Extended cycle? Extended slow growth

Aug 15, 2018, 12:47 PM by Wei Luo

Last time the U.S. unemployment rate fell below 4% was 2000. At the time, annual growth in office rents had exceeded 5% for five consecutive years, arriving at a high mark of 11% that year. Construction had burgeoned in a robust economy until, as we know, the music stopped. We have discussed the key role central banks play in economic cycles,[1] but that is not to say businesses and consumers are off the center stage.

As the job market tightens, occupier demand increases and rental growth accelerates, investors, lenders, and developers collectively do more business, take on more risk and drive up supply to match the rising demand. This heats up the economy, and inflation urges the central bank to raise interest rates. Demand usually softens after that, while supply growth moves on with overbuilding and overtaking, which trigger a recession. 

But we may find ourselves in an unusual case this time: eight years and ten months have passed since the unemployment rate peaked in October 2009. By comparison, it took seven years and 10 months for unemployment to move from peak to trough during the U.S.’ longest recorded cycle, which lasted 11 years. We are on track to break the longest-cycle record.


Figure 1: U.S. Office Stock and Rent Growth (%)

figure 1

Source: BLS, CBRE Econometric Advisors, August 2018.

For the past four months, the unemployment rate has remained at 4% or less. Inflation has been steadily rising. The Federal Reserve has raised interest rates seven times in the past three years. The consensus is that we are late in the cycle. However, rental growth has lagged core inflation. Supply growth has yet to pick up its pace (Figure 1). We expect the office stock to grow 1.7% in 2018, but that rate is nowhere near the previous high. Considering the soft rental growth against upward movement in borrowing and construction costs, investors are not highly incentivized to increase supply.

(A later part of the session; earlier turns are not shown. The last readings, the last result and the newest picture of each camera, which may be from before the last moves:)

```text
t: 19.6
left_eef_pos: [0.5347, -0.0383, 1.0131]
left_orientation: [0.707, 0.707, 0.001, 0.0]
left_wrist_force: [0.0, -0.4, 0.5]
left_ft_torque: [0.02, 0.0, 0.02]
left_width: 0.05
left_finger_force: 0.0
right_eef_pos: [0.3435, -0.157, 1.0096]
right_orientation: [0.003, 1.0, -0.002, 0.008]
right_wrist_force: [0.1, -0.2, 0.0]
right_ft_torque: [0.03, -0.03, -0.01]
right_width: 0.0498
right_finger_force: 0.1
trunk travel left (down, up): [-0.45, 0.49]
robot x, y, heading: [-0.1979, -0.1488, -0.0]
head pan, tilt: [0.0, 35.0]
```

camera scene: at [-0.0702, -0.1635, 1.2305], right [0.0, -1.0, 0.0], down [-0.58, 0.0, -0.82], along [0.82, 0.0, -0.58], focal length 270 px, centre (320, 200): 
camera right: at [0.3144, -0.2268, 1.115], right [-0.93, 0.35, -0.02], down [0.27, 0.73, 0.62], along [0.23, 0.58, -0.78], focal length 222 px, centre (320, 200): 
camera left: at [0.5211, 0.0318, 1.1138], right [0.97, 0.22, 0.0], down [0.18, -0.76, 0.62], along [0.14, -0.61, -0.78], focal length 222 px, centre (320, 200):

Why hasn’t rental growth climbed higher during this economic expansion? In 2012, office-using job growth surpassed that of 2005, and rent growth was at comparable levels (Figure 2). Nonetheless, investors remained risk-averse. The 10-year Treasury yield hit a low of 1.4%. In September 2012, the Fed initiated an open-ended Quantitative Easing (QE), attempting to boost market confidence and stabilize growth.

Figure 2: Treasury Yield, Job Growth and Office Rental Growth (%)

figure 2

Source: Oxford Economics, CBRE Econometric Advisors, August 2018.

We won’t address the QE impacts in detail here, but the Fed’s move largely encouraged prudence in the market. Confidence did not seem to rise as quickly as the Fed’s balance sheet, however. The market reacted badly in 2013 when the Fed stated its intent to scale back bond purchases. As soon as supply gained momentum, rental growth moderated.

Fiscal policy is not the only unique character this cycle. Digitization has also played a significant role. Since 2010, financial companies and governments have been consolidating their physical space while raising their investment in technology. More businesses have begun develop workplace strategies that create a more collaborative, secure and efficient office environment. This trend continues, in sync with the rise of co-working space.

We think the slow growth of rent and supply will continue during the extended cycle. Without over-expansion, we don’t expect to see the national imbalances that investors saw during the past two recessions.